# Start of Quoted text

Law Student Outlook: Thoughts on mediation, negotiation and other forms of ADR

As third-year law students with moot court, countless research and writing questions, and many brief writing experiences under our belts, it is pretty safe to say that our time in law school has molded our interests to be centered around litigation and all other happenings within the American judicial system and its many courtrooms. With all of our experiences in litigation, we decided to test the waters of negotiation, mediation and other forms of alternative dispute resolution in general while we still had the chance to learn about the various subjects in a school environment.

Despite our continued interest in litigation, we are here to report that we certainly like what we have found and are open to future possibilities in the field. We have also come to recognize that just because our interests lean toward litigation does not mean that we will not encounter and utilize skills such as negotiating that maybe are not seen as being traditionally within a litigator’s area of expertise.

# End of Quoted text

» Written problem a
Could you give the quoted text again in full?

# Start of Supplied records

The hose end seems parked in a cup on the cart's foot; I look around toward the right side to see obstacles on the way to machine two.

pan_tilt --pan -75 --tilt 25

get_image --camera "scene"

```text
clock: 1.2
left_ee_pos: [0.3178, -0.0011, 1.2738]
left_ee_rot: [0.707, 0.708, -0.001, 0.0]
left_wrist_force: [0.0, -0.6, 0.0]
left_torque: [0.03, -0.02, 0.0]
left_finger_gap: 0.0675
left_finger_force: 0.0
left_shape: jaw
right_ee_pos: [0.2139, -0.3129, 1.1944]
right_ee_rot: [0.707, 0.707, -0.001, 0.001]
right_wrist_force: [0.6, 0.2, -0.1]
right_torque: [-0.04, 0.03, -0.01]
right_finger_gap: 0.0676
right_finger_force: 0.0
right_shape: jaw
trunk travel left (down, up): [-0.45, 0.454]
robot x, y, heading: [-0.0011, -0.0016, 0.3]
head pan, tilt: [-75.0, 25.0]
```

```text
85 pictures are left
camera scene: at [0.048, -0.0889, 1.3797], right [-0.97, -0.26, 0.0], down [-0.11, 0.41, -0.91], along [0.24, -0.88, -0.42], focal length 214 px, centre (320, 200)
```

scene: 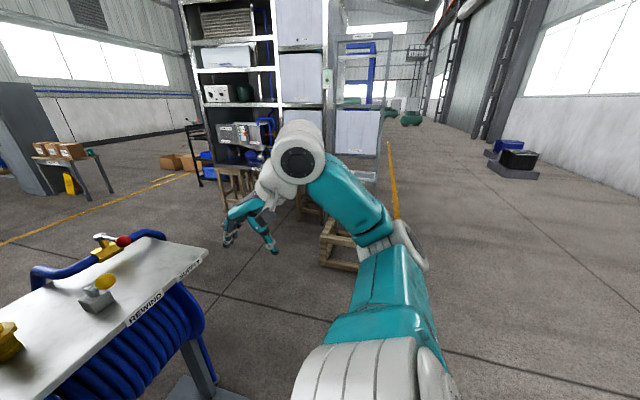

# End of Supplied records
# Start of Supplied records

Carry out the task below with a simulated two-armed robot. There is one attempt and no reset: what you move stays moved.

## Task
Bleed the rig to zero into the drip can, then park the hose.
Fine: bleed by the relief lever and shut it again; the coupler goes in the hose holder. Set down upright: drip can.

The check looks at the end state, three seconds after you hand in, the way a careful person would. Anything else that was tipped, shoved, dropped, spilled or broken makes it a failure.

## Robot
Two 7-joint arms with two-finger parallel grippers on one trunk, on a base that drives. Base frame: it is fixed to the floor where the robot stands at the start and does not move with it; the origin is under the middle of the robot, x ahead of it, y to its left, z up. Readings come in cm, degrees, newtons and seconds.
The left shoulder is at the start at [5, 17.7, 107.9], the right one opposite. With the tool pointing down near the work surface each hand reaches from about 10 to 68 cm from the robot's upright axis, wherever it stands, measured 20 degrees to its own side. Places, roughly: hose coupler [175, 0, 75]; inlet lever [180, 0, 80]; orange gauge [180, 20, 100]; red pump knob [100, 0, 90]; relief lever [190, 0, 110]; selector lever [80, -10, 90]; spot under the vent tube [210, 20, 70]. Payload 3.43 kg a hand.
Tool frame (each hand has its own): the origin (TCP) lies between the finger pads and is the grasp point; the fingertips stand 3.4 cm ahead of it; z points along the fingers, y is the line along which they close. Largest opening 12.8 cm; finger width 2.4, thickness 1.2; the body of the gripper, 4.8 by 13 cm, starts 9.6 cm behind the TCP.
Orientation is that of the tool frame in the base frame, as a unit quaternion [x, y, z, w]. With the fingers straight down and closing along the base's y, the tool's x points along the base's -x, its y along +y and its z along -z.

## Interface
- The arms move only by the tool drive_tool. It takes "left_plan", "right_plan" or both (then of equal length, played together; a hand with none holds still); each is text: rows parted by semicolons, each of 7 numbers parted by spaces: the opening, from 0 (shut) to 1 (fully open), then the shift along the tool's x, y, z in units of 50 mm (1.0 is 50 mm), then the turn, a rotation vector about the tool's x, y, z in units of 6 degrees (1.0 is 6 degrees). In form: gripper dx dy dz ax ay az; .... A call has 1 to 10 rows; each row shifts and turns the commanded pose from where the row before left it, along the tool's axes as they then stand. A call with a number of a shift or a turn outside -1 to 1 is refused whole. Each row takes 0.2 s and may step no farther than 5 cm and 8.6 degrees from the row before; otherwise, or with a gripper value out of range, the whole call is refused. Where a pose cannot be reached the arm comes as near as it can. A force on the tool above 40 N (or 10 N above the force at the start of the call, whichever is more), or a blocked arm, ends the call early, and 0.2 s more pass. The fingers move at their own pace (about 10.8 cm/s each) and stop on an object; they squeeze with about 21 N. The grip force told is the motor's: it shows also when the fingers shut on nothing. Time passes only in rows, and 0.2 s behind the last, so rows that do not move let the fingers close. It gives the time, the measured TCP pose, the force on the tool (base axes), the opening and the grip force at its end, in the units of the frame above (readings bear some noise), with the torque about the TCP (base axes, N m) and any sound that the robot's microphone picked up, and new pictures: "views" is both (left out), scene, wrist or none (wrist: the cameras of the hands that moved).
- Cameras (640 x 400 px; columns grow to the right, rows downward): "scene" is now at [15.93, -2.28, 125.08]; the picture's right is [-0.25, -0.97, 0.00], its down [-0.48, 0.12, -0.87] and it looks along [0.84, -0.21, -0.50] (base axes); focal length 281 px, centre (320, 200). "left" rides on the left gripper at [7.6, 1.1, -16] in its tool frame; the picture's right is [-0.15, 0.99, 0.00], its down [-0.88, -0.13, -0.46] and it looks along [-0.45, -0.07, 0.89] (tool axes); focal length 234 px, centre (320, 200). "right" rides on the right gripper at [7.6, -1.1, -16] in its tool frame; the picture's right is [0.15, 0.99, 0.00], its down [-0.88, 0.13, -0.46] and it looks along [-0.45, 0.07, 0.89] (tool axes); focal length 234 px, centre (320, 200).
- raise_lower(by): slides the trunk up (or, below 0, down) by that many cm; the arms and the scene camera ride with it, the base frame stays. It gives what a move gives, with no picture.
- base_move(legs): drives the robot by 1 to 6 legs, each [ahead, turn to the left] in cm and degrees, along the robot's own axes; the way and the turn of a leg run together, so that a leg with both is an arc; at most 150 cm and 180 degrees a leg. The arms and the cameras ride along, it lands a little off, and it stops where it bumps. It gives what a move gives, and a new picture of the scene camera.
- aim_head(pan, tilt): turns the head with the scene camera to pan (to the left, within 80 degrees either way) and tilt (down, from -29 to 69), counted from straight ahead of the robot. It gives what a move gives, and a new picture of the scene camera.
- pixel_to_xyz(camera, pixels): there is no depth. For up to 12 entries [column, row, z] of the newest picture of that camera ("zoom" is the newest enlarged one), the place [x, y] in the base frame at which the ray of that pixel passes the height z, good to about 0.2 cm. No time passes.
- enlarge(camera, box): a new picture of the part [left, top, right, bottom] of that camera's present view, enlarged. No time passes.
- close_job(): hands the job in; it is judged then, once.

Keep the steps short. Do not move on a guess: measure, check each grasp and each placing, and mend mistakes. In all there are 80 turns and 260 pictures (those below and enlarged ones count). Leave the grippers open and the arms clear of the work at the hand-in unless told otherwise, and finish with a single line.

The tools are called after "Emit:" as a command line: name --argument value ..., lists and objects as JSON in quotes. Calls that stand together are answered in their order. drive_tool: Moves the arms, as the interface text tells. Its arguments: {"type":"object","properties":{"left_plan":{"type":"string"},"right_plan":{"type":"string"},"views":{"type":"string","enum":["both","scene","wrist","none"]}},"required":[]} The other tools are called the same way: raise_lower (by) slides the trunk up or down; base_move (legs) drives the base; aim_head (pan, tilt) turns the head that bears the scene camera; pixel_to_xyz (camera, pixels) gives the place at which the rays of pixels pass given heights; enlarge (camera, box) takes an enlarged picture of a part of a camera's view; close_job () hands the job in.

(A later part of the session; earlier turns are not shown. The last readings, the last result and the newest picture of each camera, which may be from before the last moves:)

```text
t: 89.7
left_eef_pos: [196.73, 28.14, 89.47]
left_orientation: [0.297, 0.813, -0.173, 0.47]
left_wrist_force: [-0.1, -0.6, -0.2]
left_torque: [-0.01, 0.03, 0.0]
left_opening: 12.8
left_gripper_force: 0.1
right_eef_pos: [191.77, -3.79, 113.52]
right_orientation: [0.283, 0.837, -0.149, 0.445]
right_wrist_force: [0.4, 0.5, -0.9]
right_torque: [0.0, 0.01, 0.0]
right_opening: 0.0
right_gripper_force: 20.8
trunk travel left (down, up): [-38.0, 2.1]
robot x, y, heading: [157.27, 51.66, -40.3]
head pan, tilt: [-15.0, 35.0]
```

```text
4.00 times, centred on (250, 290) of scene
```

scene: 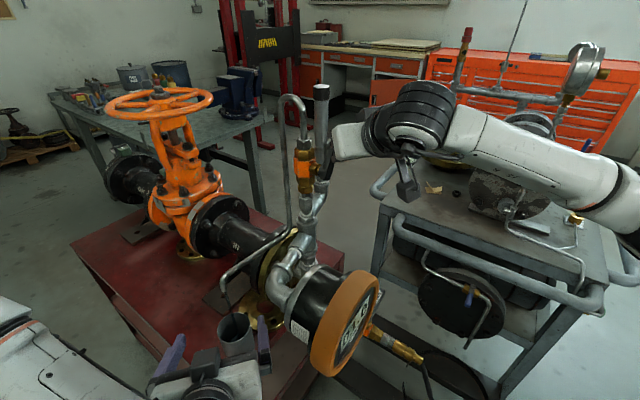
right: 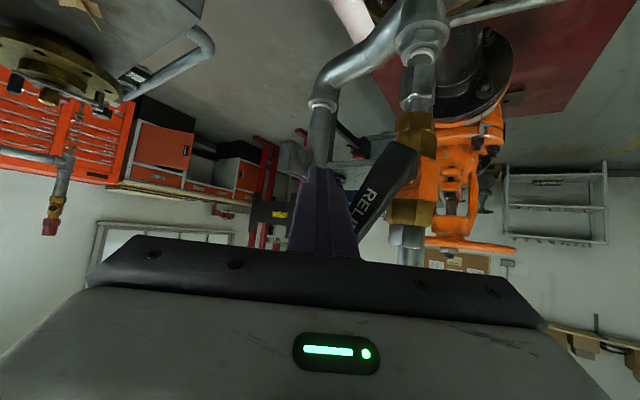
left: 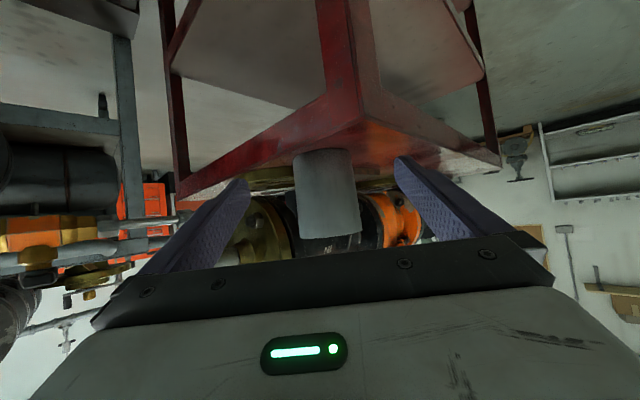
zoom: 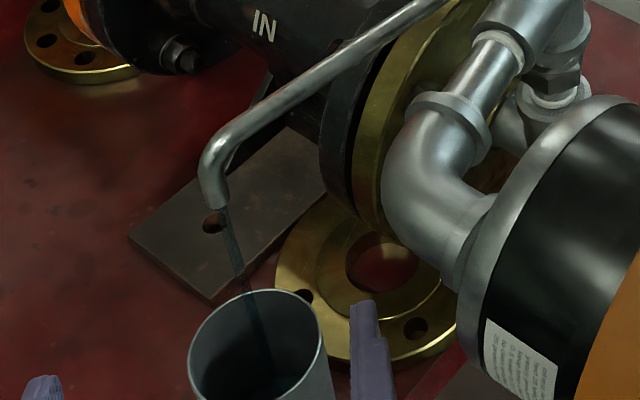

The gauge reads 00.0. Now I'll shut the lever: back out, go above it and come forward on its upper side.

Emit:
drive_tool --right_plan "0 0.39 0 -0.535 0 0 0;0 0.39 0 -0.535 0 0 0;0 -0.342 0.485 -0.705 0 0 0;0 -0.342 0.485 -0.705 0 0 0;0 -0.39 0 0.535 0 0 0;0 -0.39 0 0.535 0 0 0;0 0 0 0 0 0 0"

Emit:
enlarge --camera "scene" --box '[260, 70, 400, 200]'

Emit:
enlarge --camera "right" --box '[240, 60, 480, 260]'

# End of Supplied records
# Start of Supplied records

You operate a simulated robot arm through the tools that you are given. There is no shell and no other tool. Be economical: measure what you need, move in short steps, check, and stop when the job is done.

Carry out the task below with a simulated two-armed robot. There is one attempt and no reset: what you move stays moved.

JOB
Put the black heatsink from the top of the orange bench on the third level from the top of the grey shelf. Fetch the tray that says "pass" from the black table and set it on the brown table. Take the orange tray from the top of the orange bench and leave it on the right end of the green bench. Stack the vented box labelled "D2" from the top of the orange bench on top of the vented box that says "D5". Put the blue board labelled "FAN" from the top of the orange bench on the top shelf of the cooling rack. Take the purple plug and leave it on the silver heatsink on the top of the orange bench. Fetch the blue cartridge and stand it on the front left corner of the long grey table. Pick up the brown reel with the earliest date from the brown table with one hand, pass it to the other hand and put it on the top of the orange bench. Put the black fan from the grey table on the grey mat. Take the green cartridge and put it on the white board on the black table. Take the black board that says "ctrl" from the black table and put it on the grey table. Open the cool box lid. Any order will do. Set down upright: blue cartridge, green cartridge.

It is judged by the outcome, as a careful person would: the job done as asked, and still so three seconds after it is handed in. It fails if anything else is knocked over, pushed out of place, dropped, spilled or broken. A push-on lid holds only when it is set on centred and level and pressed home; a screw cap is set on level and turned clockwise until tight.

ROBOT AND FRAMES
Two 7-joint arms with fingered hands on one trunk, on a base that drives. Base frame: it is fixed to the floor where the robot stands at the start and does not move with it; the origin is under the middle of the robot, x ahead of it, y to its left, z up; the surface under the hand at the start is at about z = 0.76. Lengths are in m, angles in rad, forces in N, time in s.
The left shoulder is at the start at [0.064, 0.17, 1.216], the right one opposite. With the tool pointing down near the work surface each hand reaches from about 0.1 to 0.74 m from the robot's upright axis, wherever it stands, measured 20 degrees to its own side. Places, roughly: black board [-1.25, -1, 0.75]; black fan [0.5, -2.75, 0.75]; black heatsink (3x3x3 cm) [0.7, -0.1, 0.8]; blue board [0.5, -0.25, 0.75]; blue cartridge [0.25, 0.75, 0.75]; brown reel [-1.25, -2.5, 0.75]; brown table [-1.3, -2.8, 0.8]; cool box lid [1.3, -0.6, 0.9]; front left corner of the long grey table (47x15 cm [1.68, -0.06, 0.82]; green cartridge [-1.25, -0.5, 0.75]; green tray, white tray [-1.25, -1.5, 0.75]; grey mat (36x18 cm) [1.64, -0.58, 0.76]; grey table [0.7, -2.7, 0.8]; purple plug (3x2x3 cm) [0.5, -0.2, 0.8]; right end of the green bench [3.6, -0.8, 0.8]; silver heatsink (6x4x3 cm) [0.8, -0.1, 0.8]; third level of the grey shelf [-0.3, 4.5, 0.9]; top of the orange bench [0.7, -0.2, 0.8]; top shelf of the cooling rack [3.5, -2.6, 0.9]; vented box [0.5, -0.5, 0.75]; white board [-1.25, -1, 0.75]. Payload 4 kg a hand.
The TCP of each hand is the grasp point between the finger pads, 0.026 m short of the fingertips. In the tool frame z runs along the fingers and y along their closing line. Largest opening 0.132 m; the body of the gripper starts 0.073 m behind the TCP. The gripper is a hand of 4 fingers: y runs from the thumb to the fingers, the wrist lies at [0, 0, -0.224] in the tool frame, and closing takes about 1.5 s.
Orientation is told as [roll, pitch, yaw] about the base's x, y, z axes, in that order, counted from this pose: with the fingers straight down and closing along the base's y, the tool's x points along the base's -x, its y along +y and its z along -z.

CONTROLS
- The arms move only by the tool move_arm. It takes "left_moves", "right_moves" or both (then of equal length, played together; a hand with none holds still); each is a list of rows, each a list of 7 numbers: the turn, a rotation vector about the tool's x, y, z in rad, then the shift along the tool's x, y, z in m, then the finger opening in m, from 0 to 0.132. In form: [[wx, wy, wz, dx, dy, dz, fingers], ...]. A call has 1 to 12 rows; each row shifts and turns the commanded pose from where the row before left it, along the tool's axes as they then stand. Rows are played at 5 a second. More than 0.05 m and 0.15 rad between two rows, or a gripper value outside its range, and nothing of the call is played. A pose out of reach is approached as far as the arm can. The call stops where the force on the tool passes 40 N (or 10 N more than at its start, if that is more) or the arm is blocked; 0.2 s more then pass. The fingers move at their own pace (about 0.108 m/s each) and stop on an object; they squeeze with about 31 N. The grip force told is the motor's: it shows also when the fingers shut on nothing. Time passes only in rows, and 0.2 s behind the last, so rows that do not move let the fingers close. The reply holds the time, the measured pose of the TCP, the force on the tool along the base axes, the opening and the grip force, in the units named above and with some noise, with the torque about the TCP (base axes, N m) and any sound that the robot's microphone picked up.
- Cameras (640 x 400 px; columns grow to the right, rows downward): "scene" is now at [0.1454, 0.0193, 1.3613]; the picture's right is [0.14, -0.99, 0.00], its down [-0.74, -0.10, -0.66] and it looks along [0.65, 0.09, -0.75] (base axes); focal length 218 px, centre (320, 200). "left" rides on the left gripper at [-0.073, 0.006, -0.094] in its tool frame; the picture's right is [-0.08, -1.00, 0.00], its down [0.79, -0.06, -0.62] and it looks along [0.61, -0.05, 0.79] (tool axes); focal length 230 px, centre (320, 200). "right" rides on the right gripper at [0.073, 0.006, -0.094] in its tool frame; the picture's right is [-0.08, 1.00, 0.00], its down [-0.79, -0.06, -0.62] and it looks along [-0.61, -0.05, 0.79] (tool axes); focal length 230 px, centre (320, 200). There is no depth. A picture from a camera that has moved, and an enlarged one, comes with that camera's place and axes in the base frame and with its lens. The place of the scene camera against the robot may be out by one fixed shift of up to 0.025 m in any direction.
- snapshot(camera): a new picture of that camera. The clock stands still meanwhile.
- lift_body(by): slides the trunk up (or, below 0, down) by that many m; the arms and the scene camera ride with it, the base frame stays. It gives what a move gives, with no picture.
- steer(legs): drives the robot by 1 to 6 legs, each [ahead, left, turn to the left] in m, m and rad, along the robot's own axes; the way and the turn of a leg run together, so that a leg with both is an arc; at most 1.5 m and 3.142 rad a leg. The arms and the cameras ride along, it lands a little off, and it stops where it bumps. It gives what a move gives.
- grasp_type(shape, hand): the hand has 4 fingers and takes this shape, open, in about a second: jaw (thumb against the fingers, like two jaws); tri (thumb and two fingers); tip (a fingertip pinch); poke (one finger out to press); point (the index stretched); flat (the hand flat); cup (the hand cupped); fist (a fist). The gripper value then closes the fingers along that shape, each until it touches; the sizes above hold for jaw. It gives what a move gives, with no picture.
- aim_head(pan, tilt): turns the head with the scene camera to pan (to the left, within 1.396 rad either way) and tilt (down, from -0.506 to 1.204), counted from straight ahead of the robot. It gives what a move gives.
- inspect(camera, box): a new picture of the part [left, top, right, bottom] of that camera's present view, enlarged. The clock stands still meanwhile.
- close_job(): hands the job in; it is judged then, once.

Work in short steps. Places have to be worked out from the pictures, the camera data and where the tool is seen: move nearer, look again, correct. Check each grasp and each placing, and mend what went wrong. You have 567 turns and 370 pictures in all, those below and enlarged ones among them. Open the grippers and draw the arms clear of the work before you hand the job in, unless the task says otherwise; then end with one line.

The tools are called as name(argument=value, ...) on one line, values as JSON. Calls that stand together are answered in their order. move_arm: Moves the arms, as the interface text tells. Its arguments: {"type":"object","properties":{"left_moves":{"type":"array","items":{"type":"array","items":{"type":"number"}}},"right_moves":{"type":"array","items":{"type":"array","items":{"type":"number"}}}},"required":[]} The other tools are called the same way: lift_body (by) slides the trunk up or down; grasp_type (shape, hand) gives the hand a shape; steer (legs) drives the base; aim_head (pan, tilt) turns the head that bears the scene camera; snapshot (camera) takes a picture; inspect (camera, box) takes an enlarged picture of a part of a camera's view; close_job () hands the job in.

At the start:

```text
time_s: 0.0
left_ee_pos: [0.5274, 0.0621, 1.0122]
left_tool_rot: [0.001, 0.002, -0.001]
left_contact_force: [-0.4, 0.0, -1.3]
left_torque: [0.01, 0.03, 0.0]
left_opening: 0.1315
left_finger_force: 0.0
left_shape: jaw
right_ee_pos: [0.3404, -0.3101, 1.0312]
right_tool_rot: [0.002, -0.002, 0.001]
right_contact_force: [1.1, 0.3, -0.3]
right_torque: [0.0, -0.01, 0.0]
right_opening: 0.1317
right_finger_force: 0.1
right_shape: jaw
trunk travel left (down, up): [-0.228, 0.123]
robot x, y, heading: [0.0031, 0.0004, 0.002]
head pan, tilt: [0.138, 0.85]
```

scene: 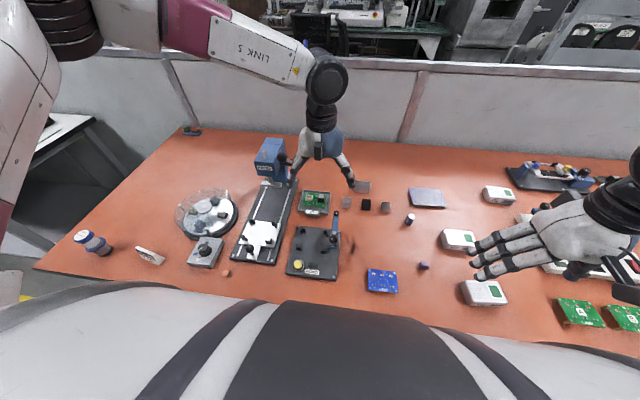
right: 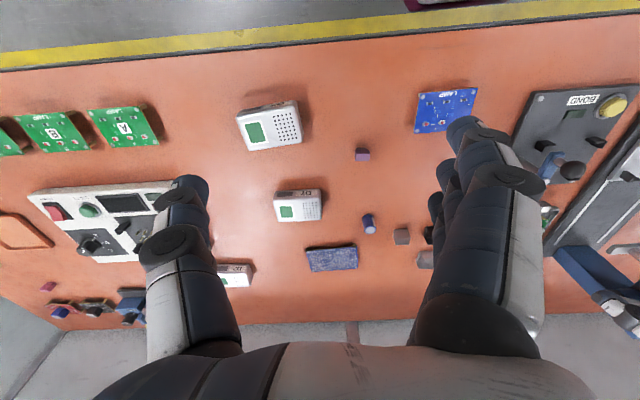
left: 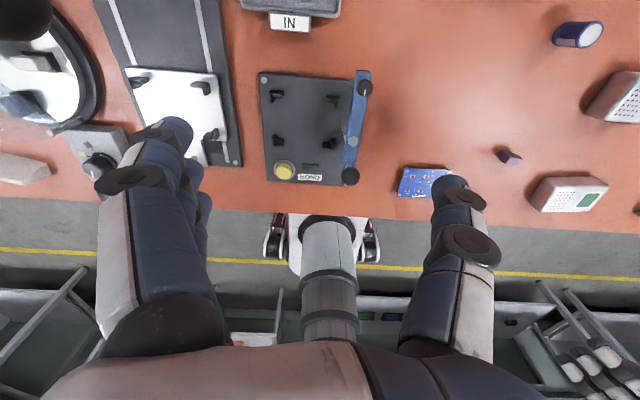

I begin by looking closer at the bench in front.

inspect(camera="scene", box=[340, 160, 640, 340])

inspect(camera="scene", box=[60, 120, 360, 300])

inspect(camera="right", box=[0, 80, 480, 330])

# End of Supplied records

» Written problem b
Return exactly the lines above from the line that has "left, within 80" through the line that has "Keep the steps", inclusive, and nothing else.

» Complete response a
Law Student Outlook: Thoughts on mediation, negotiation and other forms of ADR

As third-year law students with moot court, countless research and writing questions, and many brief writing experiences under our belts, it is pretty safe to say that our time in law school has molded our interests to be centered around litigation and all other happenings within the American judicial system and its many courtrooms. With all of our experiences in litigation, we decided to test the waters of negotiation, mediation and other forms of alternative dispute resolution in general while we still had the chance to learn about the various subjects in a school environment.

Despite our continued interest in litigation, we are here to report that we certainly like what we have found and are open to future possibilities in the field. We have also come to recognize that just because our interests lean toward litigation does not mean that we will not encounter and utilize skills such as negotiating that maybe are not seen as being traditionally within a litigator’s area of expertise.

» Complete response b
- aim_head(pan, tilt): turns the head with the scene camera to pan (to the left, within 80 degrees either way) and tilt (down, from -29 to 69), counted from straight ahead of the robot. It gives what a move gives, and a new picture of the scene camera.
- pixel_to_xyz(camera, pixels): there is no depth. For up to 12 entries [column, row, z] of the newest picture of that camera ("zoom" is the newest enlarged one), the place [x, y] in the base frame at which the ray of that pixel passes the height z, good to about 0.2 cm. No time passes.
- enlarge(camera, box): a new picture of the part [left, top, right, bottom] of that camera's present view, enlarged. No time passes.
- close_job(): hands the job in; it is judged then, once.

Keep the steps short. Do not move on a guess: measure, check each grasp and each placing, and mend mistakes. In all there are 80 turns and 260 pictures (those below and enlarged ones count). Leave the grippers open and the arms clear of the work at the hand-in unless told otherwise, and finish with a single line.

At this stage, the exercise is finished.